Thursday 14 January 2016

Great to see Leonardo di Caprio finally get acknowledgment at the Golden Globes for a great performance in The Revenant (see last week's blog). Not to mention Innaritu for Best Direction and Best Film. This week another slew of top quality films releases. Here goes!



Carol
Director: Todd Haynes
Length: 118 mins


Carol (Cate Blanchett) is an elegant 1950s housewife who gets herself intimately involved with a younger woman, Therese, (Rooney Mara) who works at a department store but aspires to be a photographer. Director Haynes handles this intense love story, set in an era when lesbian relationships were not spoken of, with delicacy, style and poignancy. The look of the era is magnificent, as are the two leads, Blanchett with her cool, slightly aloof demeanour, and Mara bringing an innocence and heartbreak to  Therese, smitten and totally in love with an older married woman. Prepare to be swept up in a compelling love story!

Totally worth seeing!

For a full review from Bernard Hemingway (not as smitten as I):
http://www.cinephilia.net.au/show_review.php?movieid=5957


Serial (Bad) Weddings
Director: Philippe de Chauveron
Length: 97 mins


For someone who generally doesn't enjoy French comedy, I really loved this film I just stumbled upon (it was previously part of the Jewish International Film Festival, but now has a small release). 
The Verneuil family (white, blue-blood French and Catholic) has four daughters. One is married to a French Chinese, another to a French Arab, and another to a French Jew. At family gatherings the prejudices flow fast and furious, but finally a truce bordering on friendship is reached, that is until the fourth daughter decides to marry a French African. This film has achieved what unIndian and Alex and Eve tried, in an Aussie context, unsuccessfully to do. It is charming, consistently funny, delightfully captures (without offence) various ethnic traits, and by the end is incredibly touching. A real winner. 

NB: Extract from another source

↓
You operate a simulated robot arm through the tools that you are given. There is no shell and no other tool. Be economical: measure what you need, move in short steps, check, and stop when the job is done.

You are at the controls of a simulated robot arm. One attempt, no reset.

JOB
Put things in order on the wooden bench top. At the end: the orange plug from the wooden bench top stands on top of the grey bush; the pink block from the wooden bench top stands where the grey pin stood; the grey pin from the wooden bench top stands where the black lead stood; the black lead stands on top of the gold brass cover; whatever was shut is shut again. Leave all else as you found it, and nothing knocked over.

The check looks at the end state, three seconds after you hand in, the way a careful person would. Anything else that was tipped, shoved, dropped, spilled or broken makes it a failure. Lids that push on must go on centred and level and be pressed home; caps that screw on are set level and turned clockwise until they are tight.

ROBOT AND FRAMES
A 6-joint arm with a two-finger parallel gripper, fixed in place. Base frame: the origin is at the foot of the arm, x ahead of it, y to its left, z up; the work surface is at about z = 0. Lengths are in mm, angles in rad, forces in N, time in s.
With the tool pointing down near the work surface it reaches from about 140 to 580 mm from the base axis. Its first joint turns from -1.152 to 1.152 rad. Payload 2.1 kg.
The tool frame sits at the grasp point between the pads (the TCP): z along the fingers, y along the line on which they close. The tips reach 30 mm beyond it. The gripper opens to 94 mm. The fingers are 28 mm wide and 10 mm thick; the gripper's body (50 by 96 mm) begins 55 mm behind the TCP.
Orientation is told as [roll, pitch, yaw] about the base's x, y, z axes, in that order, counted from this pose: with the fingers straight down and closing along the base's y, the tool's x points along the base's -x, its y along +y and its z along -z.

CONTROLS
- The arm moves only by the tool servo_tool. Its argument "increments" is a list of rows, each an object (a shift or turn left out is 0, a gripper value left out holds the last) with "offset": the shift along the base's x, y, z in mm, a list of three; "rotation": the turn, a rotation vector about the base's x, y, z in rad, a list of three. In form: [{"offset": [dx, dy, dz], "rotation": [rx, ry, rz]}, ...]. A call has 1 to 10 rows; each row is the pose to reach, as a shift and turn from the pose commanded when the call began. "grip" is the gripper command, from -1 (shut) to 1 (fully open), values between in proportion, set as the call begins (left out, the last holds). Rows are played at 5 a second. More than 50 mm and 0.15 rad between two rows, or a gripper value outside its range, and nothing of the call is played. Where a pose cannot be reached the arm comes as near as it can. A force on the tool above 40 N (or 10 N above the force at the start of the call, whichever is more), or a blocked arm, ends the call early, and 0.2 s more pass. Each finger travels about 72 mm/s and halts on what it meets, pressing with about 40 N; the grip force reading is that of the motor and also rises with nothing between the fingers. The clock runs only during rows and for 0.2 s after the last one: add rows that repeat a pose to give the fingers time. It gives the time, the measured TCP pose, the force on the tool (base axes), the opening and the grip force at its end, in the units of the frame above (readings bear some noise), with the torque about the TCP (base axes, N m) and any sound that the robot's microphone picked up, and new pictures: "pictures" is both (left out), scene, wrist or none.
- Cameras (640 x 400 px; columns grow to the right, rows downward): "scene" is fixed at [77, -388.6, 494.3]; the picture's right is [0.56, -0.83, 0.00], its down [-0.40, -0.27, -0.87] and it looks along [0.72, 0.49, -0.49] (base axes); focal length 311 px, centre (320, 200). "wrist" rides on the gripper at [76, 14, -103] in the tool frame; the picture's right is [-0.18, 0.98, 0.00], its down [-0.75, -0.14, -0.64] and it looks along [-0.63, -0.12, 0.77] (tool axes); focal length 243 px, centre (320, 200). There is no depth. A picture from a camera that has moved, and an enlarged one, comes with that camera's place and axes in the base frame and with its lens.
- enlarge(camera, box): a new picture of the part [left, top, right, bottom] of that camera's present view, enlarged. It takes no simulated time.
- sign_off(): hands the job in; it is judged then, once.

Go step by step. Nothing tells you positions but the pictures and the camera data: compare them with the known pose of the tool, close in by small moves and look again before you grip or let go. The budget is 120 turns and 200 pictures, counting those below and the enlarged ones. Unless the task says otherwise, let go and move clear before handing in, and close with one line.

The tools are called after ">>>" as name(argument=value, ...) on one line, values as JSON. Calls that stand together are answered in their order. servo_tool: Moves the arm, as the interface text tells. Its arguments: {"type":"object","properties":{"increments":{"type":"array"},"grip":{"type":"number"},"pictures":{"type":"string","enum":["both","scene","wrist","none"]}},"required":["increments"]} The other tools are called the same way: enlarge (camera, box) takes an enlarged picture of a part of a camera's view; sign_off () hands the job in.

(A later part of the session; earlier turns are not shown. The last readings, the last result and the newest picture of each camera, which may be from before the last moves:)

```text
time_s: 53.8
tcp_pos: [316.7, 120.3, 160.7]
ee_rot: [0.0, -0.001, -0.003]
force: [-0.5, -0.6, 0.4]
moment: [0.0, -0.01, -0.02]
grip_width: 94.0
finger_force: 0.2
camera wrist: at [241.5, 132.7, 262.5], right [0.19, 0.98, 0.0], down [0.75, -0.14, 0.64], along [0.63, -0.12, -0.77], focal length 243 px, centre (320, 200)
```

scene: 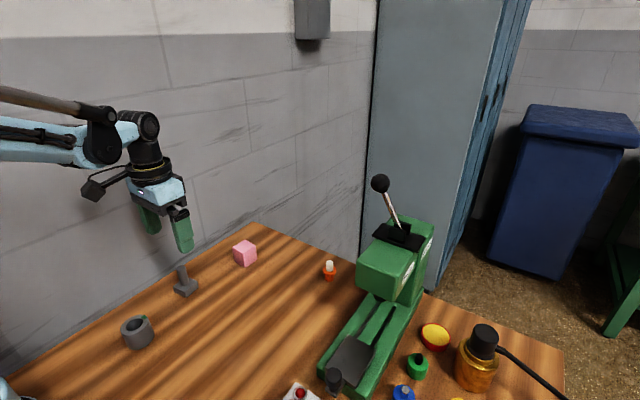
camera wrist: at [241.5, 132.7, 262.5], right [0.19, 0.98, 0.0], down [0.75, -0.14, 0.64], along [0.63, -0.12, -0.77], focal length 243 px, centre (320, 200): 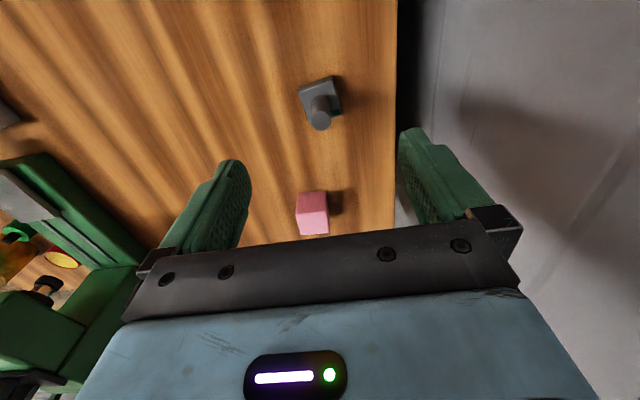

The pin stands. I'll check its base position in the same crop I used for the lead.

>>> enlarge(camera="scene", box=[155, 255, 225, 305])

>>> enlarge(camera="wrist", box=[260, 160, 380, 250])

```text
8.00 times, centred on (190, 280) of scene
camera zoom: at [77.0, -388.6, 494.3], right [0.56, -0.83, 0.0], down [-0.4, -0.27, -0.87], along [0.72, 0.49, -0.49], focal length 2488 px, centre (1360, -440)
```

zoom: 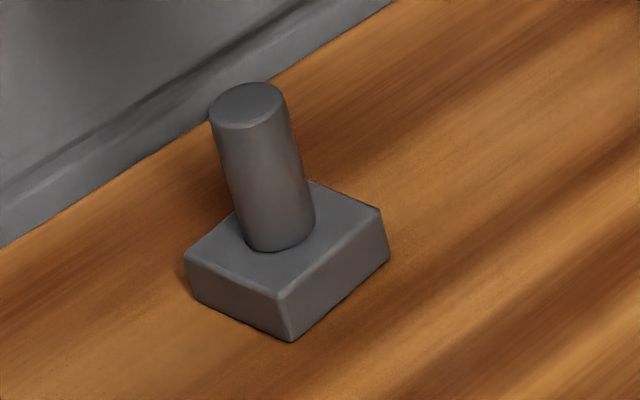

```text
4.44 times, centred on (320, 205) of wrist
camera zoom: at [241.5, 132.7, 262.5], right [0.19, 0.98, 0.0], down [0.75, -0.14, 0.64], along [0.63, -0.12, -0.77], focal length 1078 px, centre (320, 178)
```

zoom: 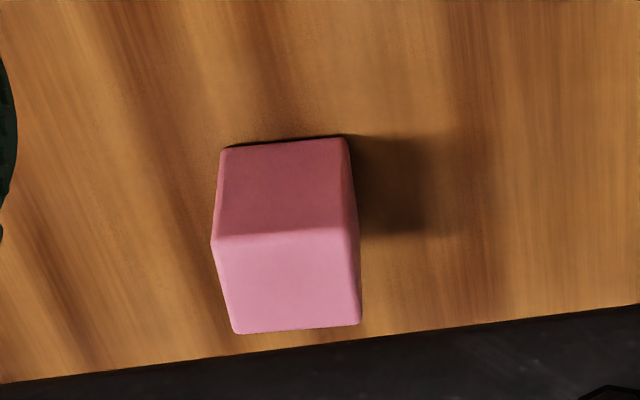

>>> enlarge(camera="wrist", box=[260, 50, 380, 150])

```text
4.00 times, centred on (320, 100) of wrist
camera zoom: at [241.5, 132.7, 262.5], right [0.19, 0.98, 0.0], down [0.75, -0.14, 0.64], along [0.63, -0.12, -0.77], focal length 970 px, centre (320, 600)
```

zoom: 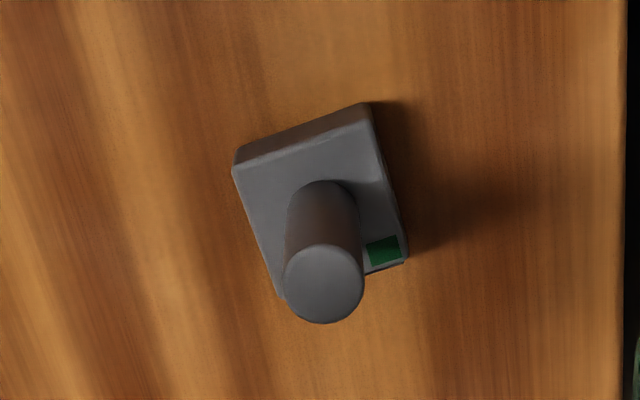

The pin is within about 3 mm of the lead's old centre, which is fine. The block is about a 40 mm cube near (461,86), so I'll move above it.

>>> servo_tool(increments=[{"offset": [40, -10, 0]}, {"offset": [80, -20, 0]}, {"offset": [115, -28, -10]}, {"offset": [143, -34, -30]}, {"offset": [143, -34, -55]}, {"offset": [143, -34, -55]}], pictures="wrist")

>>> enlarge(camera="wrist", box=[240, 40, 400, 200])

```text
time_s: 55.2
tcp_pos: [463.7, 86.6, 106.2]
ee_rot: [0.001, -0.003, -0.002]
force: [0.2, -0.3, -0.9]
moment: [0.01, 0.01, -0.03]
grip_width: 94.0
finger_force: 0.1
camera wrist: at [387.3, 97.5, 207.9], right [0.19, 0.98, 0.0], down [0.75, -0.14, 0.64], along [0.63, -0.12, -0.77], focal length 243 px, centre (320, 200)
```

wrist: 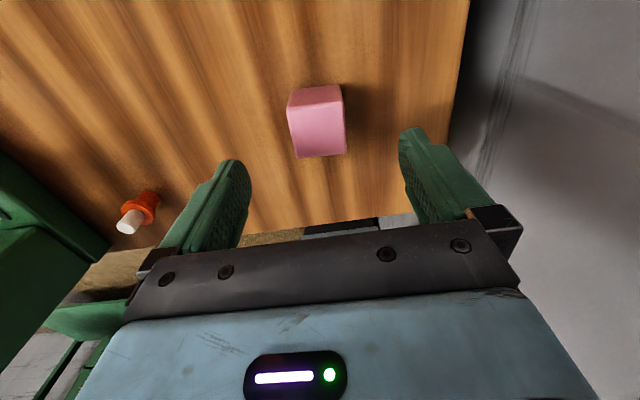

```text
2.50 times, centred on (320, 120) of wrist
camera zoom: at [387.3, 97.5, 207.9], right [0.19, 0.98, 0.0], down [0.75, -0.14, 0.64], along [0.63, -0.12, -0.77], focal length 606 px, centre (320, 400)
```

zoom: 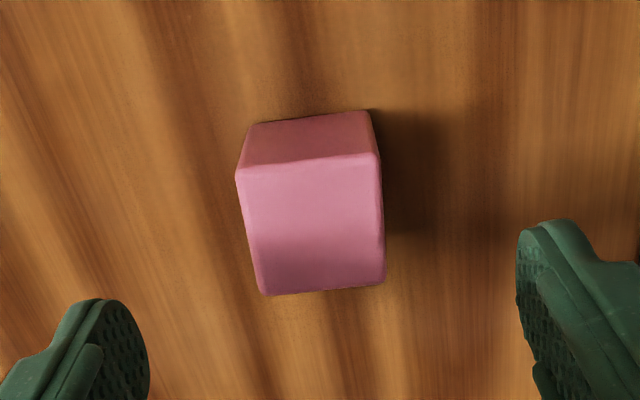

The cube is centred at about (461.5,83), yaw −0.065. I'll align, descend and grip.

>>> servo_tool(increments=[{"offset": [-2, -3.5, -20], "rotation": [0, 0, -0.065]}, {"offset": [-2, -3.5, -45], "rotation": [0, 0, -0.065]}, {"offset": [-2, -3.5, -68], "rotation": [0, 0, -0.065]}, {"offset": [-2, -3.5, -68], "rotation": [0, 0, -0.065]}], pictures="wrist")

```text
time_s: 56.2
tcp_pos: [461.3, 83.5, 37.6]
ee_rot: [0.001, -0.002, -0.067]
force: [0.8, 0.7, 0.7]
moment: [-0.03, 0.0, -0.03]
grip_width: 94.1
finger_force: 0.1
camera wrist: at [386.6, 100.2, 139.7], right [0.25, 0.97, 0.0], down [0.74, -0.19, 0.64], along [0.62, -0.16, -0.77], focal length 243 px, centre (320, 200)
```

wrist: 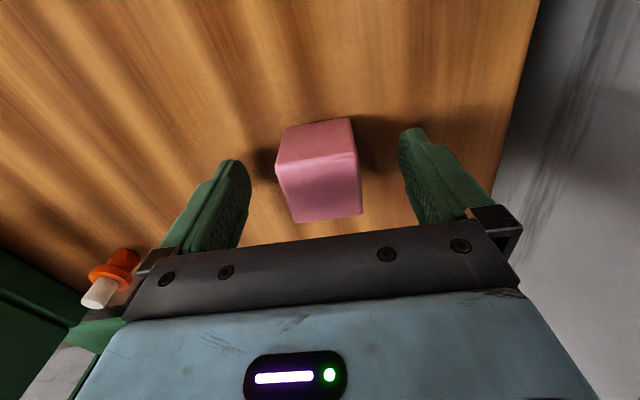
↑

Absolutely worth seeing. (Elsternwick's Classic still has it for another week at least)

The Big Short
Director: Adam McKay
Length: 130 mins


This one is really ahead of the pack, with an eye-popping cast of Christian Bale, Brad Pitt, Steve Carell and Ryan Gosling. Even if you feel you are an econo-klutz (someone with zero knowledge of markets and financial crises), you can still be highly entertained and thrilled by this ingenious film, which takes a comedic/dramatic approach to what happened when the bum fell out of the US housing market, precipitating the GFC. The four leads play a quartet of prescient guys who saw what was about to happen, and as the big bankers and brokers shafted Mainstreet US citizens, these guys shafted the Wall Street financiers, and in the process made a fortune for themselves. The film is funny, well scripted and yet another worthy addition to the many films inspired by the economic dramas of 2008. 

Absolutely worth seeing!

For a full review from Chris Thompson:
http://www.cinephilia.net.au/show_review.php?movieid=5951


The Hateful Eight
Director: Quentin Tarantino
Length: 187 mins


People seem to love or hate Tarantino's films. He's a maestro when it comes to blood and gore, and this one is no exception. A stagecoach carrying bounty hunter John Ruth (Kurt Russell), and his prisoner Daisy Domergue (Jennifer Jason Leigh) is flagged down first by Major Warren (Samuel L Jackson), then by Chris Mannix (Walter Goggins) who is on his way to Red Rock to become the next Sheriff. A blizzard forces them to hole up at a Wyoming inn where a quartet of questionable characters is already esconced - an English toff, a cowboy, a Mexican and a retired General, played by Tim Roth, Michael Madsen,  Demian Bichir and Bruce Dern. These eight live up to the title - they are each totally despicable in their own way. Misogynistic violence towards Daisy is rampant, racist remarks flow, as does the blood in the film's second half. It's all shot in  old-fashioned 70 mm, so looks stunning, the acting is universally great, Ennio Morricone wrote the evocative music, there's a lot of wit in the script, and Tarantino is a master craftsman, but with an almost adolescent delight in over-the-top violence.  The film may be trying to make some philosophical points about American history and race relations, but Django Unchained did it better. 

Worth seeing, if you love blood and gore - or are a die-hard Tarantino fan!